Following on from my look at basic looping syntax in various languages I thought I’d take a look at various methods of looping in Ocaml to make amends for the Ocaml solution.

gcd is the same as in the previous post.

let rec gcd a b =
  if b = 0 then a
  else gcd b (a mod b);;

Using one function for one loop is nicer than cramming both into one which felt too much like coding using if and goto.

Most of the solutions use the following recursive function.

let count_for_denom denom =
  let rec loop num count =
    if num >= (denom/2+1) then count
    else loop (num+1) (count + if gcd num denom = 1 then 1 else 0)
  in
    loop (denom/3+1) 0;;

The first solution is a pure recursive function. This is really just mental masturbation – needlessly exchanging loops for more verbose recursion.

let solve_it max_denom =
  let rec loop denom count =
    if denom > max_denom then count
    else loop (denom+1) count+count_for_denom denom
  in
    loop 5 0;;

Printf.printf "%d solutions\n" (solve_it 10000);;

$ time ./a.out
XXX solutions

real    0m1.138s
user    0m1.108s
sys     0m0.000s

Functional programming includes a bunch of higher level functions such as map and fold. In a strict language it would be wasteful to construct a list before iterating over it with one of these higher-order functions.

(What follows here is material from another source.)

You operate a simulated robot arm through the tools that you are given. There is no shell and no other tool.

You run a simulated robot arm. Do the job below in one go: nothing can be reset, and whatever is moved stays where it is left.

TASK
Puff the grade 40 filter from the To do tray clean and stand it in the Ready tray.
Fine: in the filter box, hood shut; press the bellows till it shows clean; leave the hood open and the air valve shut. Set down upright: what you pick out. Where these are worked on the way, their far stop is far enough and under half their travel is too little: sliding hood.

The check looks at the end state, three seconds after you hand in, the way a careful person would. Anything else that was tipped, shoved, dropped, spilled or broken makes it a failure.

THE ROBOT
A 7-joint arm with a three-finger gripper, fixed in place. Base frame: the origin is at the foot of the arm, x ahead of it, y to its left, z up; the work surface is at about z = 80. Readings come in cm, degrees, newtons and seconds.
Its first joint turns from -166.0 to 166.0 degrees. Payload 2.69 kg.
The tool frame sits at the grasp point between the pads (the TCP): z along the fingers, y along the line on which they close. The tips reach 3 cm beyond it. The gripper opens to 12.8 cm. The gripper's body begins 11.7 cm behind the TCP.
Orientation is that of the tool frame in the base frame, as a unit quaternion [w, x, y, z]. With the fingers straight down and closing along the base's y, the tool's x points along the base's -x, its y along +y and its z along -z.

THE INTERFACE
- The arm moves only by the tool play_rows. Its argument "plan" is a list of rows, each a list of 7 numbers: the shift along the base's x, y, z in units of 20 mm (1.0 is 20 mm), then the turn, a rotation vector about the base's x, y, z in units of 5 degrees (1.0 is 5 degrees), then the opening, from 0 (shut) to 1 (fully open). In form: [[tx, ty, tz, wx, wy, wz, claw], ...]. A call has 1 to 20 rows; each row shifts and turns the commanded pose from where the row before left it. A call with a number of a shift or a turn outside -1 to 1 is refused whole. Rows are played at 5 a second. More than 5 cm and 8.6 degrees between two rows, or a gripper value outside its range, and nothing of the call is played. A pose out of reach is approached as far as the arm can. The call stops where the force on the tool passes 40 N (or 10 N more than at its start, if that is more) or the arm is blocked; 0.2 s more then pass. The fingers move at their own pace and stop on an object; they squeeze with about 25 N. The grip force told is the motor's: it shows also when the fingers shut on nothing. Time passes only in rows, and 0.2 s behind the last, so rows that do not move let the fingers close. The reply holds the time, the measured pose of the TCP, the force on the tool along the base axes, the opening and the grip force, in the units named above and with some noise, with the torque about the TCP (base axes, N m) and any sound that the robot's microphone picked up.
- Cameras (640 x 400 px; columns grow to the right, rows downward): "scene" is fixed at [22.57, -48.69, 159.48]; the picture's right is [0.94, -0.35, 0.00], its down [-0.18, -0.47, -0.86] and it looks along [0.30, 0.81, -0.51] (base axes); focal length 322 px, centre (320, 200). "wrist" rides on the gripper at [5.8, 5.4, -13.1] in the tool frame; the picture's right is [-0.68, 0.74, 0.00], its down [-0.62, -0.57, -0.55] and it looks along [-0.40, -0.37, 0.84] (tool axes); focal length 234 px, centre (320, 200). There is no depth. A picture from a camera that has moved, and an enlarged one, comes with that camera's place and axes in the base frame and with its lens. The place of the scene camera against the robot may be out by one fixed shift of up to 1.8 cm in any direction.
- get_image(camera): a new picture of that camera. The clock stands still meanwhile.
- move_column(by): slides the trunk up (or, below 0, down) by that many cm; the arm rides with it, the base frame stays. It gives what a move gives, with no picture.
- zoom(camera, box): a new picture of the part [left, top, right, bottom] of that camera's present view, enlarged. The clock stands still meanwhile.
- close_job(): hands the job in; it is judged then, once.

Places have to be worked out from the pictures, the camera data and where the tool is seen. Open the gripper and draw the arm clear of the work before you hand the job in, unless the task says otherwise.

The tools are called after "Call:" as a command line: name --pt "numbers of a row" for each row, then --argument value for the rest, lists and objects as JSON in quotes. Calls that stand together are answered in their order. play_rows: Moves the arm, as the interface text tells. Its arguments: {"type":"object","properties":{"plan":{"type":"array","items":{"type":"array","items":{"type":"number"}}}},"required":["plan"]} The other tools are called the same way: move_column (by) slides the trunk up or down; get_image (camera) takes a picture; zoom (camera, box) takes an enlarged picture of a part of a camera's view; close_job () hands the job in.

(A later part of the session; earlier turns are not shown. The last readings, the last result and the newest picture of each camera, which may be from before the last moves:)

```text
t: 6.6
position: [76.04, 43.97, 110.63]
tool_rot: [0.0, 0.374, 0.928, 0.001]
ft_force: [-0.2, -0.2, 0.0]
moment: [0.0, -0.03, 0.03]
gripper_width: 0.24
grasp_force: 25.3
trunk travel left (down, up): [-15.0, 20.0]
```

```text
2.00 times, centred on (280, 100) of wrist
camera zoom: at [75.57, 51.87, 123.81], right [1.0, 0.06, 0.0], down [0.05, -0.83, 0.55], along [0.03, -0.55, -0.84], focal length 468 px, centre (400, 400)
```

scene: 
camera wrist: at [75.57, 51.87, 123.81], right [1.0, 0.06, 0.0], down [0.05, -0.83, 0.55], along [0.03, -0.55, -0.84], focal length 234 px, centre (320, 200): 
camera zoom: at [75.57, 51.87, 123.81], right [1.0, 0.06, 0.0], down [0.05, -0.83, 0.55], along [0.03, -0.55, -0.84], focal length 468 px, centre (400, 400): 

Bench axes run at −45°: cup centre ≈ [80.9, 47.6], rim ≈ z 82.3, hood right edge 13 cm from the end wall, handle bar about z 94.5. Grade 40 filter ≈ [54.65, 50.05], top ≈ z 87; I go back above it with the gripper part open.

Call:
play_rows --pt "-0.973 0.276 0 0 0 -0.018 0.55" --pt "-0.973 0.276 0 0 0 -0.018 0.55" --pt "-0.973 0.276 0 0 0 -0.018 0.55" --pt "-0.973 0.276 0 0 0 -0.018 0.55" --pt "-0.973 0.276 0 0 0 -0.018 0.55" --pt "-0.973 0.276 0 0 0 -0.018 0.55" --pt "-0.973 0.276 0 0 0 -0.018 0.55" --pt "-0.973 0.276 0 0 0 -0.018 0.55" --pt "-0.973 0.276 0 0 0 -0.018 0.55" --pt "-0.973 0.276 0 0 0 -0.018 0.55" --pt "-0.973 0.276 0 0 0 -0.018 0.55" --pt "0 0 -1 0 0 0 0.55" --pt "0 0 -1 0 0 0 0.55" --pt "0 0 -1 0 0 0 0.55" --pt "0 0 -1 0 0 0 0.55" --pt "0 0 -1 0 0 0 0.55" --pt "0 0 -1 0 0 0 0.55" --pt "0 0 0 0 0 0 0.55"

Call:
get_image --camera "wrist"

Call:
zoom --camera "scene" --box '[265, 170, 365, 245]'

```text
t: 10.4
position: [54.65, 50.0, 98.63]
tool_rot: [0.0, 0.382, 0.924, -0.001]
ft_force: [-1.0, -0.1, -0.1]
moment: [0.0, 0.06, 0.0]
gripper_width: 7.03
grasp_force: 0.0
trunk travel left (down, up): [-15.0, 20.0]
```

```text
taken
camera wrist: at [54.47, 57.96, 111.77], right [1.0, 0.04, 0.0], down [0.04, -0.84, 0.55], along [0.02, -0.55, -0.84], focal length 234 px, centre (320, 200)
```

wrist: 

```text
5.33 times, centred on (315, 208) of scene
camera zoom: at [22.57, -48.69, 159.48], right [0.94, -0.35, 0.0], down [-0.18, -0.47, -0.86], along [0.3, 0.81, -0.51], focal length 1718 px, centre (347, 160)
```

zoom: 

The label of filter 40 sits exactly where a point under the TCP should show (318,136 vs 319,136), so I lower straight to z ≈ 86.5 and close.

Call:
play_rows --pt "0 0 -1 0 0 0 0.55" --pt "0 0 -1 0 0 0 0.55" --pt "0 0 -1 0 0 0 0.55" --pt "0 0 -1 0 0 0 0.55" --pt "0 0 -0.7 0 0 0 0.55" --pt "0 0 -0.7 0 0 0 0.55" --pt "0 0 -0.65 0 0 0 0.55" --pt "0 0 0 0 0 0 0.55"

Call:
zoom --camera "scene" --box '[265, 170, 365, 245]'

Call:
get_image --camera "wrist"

How about a fold-like function that folds over a range of numbers?

let collector s e acc f =
  let rec loop s acc =
    if s > e then acc
    else loop (s+1) (f acc s)
  in loop s acc;;

Printf.printf "%d solutions\n"
  (collector 5 1000 0 (fun acc denom -> acc+count_for_denom denom));;

Here is one with a reference and a for next loop. I think this is quite nice – I like that Ocaml is a pragmatic language and includes this kind of stuff.

let count = ref 0 in
  for i = 5 to 1000 do
    count := !count + count_for_denom i
  done;
  Printf.printf "%d solutions\n" !count;;

And finally the pure nested for loop solution which is about 20% faster than the recursive versions.

let count = ref 0 in
  for i = 5 to 10000 do
    for j = (i/3+1) to (i/2) do
      if gcd i j == 1 then count := !count + 1
    done
  done;
  Printf.printf "%d solutions\n" !count;;

$ time ./a.out
XXX solutions

real    0m0.934s
user    0m0.928s
sys     0m0.004s

So, is there anything I missed? What other types of loops are there in Ocaml?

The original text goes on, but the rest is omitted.